I wanted to share with you all some thoughts I had on how we can more effectively rein in our new corporate "citizens". Scott Klinger's article If Corporations Were Human, which I recommend reading, was the starting off point for this, though I go in a different direction with it.
As Ambrose Bierce said 100 years ago, "[A corporation is] an ingenuous device for obtaining individual profit without individual responsibility." This is equally true today. If the supreme court is going to say the corporations have all the rights guaranteed to people in our constitution, we need to enforce effective penalties from wrongdoing. If I were to go into my local neighborhood and poison a few dozen people, I would either be imprisoned for life or executed.

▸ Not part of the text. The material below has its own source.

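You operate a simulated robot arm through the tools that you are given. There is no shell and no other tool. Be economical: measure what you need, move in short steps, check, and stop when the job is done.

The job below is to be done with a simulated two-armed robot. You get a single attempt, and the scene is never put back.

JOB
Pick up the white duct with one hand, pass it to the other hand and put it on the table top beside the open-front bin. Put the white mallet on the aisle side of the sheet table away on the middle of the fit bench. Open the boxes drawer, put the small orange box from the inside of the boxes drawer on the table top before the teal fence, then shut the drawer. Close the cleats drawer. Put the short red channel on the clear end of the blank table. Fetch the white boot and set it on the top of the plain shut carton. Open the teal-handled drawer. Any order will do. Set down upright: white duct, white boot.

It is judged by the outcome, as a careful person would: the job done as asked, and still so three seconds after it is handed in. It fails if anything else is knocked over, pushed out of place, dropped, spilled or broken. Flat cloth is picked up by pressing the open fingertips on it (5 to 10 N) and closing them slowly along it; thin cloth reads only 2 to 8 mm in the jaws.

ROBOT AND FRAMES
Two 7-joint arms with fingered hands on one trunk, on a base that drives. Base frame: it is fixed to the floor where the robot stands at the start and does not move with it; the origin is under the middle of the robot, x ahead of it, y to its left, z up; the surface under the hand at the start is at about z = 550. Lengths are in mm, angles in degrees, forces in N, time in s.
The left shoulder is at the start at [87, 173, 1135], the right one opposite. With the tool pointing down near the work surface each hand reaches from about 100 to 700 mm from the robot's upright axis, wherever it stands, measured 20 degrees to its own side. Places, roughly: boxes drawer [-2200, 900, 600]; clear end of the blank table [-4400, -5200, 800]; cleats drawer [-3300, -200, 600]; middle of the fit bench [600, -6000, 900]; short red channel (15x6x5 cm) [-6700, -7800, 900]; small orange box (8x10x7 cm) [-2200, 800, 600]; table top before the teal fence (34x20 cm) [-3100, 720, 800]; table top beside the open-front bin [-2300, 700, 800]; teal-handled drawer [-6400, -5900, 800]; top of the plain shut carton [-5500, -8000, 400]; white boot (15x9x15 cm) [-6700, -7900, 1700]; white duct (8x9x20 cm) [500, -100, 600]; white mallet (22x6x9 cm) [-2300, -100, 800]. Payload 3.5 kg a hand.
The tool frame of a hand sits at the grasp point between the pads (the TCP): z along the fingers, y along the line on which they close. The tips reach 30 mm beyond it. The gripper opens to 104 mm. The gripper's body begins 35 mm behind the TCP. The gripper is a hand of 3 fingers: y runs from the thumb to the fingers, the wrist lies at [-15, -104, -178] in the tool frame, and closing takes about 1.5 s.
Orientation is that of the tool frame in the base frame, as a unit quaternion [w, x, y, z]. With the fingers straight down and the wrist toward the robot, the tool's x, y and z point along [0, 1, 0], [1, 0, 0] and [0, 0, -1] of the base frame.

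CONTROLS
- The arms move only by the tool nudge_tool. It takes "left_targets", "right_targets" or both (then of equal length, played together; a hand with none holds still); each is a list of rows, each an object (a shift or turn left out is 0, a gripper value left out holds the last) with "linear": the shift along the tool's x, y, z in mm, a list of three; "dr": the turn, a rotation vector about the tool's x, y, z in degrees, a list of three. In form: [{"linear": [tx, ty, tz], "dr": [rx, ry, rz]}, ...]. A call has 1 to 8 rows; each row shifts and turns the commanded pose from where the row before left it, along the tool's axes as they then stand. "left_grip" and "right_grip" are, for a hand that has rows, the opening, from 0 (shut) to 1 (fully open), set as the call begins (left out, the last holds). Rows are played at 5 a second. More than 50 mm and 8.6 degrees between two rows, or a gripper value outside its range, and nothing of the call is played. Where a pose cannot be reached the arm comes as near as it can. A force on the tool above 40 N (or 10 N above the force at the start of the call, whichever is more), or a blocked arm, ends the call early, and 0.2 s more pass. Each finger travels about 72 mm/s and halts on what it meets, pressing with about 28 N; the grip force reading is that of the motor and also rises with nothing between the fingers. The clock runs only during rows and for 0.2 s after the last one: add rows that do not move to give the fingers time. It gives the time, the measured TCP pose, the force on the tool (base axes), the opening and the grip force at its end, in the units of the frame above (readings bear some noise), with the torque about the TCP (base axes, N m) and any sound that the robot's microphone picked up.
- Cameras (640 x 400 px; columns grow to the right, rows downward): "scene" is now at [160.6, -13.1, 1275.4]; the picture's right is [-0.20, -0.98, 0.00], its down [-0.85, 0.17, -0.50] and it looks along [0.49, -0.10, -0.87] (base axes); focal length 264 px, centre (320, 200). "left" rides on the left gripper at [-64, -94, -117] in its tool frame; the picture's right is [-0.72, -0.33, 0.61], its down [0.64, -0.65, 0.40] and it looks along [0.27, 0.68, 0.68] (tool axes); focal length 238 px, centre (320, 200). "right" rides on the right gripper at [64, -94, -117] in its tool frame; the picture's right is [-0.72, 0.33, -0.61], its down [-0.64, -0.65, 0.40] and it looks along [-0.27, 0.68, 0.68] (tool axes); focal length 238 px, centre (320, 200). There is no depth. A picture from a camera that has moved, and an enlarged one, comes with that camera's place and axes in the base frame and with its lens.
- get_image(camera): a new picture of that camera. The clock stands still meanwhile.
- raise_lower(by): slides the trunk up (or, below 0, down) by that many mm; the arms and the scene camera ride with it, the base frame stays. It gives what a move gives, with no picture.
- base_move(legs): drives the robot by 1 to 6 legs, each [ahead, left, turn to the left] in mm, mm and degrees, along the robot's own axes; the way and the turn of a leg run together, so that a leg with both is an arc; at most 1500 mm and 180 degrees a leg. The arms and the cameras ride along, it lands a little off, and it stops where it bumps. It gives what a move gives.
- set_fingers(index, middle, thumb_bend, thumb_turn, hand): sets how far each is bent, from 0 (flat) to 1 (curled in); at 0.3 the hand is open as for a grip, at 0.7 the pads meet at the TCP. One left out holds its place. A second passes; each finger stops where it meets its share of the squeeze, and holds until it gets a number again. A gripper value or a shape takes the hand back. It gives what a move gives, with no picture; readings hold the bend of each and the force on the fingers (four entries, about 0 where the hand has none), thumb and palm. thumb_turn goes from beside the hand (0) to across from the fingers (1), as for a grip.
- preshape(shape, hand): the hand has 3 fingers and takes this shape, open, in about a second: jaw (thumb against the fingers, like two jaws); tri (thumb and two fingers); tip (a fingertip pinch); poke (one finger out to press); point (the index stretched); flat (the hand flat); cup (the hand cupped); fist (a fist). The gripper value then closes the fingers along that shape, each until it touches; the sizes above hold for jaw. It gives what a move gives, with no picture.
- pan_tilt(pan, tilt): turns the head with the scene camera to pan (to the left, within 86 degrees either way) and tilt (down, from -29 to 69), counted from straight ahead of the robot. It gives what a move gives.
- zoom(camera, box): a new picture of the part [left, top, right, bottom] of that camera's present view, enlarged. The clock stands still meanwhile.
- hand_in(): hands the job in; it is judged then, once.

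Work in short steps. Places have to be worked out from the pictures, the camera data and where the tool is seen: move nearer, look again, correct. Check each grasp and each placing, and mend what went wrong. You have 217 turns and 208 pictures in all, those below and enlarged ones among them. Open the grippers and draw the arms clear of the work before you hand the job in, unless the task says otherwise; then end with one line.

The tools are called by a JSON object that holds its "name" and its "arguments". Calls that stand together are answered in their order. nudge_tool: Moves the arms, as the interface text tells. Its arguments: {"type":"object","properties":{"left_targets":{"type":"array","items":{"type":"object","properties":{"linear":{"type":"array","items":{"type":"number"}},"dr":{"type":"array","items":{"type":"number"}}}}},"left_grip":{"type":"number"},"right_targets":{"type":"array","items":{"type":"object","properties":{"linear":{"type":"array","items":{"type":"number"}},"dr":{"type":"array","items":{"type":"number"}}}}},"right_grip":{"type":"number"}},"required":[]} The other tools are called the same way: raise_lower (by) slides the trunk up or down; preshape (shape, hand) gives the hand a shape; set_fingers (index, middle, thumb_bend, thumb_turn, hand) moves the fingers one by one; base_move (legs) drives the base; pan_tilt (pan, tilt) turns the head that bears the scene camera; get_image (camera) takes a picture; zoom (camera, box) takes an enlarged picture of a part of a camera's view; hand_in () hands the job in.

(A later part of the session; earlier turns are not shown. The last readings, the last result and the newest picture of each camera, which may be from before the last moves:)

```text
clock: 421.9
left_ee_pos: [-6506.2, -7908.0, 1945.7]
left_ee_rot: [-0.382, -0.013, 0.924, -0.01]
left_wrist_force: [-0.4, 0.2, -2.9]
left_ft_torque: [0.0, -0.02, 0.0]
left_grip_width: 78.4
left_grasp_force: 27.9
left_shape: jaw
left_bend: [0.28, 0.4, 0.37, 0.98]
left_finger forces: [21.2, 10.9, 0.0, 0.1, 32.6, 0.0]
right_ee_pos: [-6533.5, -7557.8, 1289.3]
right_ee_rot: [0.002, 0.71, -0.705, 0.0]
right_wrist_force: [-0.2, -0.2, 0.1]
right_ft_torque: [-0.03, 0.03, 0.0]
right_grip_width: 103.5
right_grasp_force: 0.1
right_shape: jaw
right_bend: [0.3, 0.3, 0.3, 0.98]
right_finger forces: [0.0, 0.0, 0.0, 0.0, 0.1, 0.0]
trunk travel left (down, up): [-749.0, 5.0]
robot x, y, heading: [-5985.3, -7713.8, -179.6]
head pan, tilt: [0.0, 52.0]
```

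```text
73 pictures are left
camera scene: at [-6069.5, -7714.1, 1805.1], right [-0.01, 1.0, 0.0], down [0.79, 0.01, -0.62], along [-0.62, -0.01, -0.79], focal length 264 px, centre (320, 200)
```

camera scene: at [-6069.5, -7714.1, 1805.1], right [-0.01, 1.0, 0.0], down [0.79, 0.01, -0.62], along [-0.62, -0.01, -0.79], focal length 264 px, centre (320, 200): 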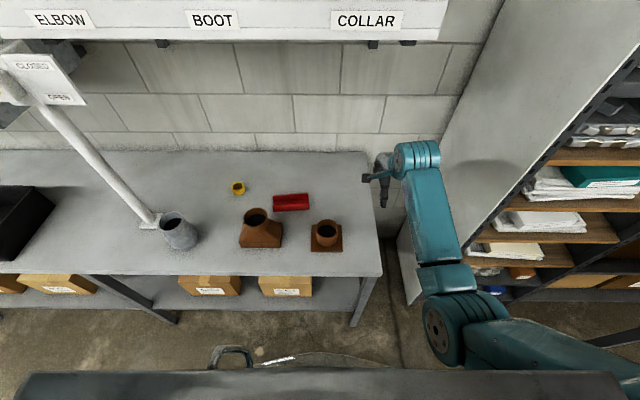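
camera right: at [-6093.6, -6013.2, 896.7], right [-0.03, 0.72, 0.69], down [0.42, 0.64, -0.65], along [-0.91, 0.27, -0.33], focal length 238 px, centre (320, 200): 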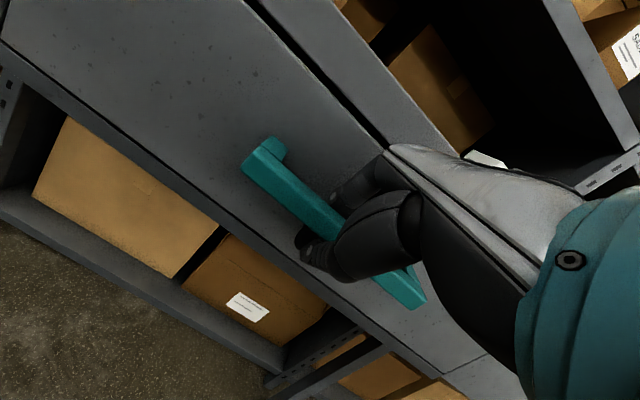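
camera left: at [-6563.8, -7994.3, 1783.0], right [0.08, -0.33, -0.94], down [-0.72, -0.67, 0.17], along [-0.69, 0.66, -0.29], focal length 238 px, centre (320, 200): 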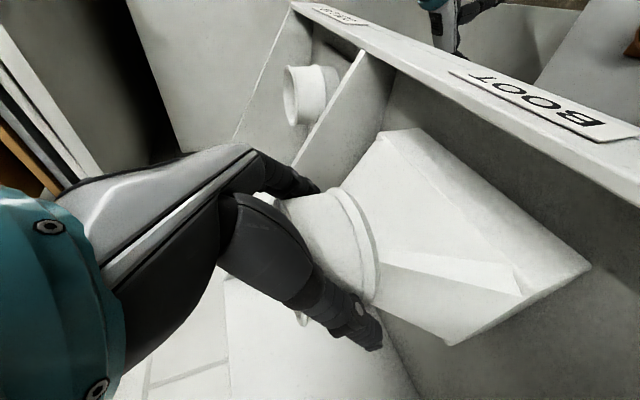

A corporation who does the same thing gets fined or perhaps sued.
The current system is a bit like the parable for the the blind man and the cripple stealing fruit from the orchard.1 The shareholders say, "I had no idea what was going on, I just invested the money!" While the management says, "We have no responsibility for this, we were just acting in the interests of the shareholders!"2
There are several solutions to this: One possibility would be end limited liability for shareholders. I feel this would be infeasible, as it would pose too large a burden on small investors, who rarely are familiar with the day to day operations of companies they invest in. Also, who exactly would you arrest for corporate malfeasance? You couldn't exactly send everyone who owns any tiny sliver of the company to jail.
Another option is to make managers criminally responsible for their decisions. This is more or less the approach congress took with Sarbanes–Oxley, which required CEOs to certify on penalty of perjury that financial statements are accurate. The downside of this is that often it is hard to show who specifically was responsible for an illegal act, as opposed to simply showing that the company acted unlawfully. Questions of responsibility in structures where your job depends on pleasing your superiors are somewhat tricky to ascertain. For example, if a company dumps waste into a river, who do you hold responsible? The employee who dumped the waste? The manger who told him to? The executive who set a policy of "reducing disposal costs" that implied indirectly that such actions be taken? The CEO who approved the policy, but did not read it carefully? It's not obvious.
Alternately. we could keep the current system of imposing fines, but greatly increase the penalties. For example, it was pathetic the Martha Coakley did not pursue criminal charges against the contractors in the Big Dig collapse because the maximum penalty was a $1,000 fine.3 I would like to see some sort of "corporate death penalty" where a company can be subject to revocation of their business license and forced liquidation of its assets. It's not as satisfying as sending people to prison, but if the penalties are large enough, it may cease to be profitable to engage in illegal activity. I do have some doubt if this alone will be sufficient though, since the perpetrators themselves still get away scot-free.
Lastly, a comment on corporate taxes. The corporate profits tax in the US is on paper one of the highest in the world, at 35%, but in practice few large corporations pay anything close to that. Congress has put in so many loopholes and exceptions over the decades that large companies typically pay little or no taxes on their earnings.
1 In this talmudic story, the blind man carries the lame man and while he picks the fruit from the trees. When they are caught eating their plunder they both deny responsibility, citing their disabilities. See Bavli Sanhedrin 91a.
2 Corporations are legally required to maximize shareholder value and can be sued by their shareholders if they fail to do so.
3 She did file a civil suit instead and got a settlement of $16 million. For reference, $1,000 is also the fine for feeding the pigeons in Portsmouth Square in San Fransisco.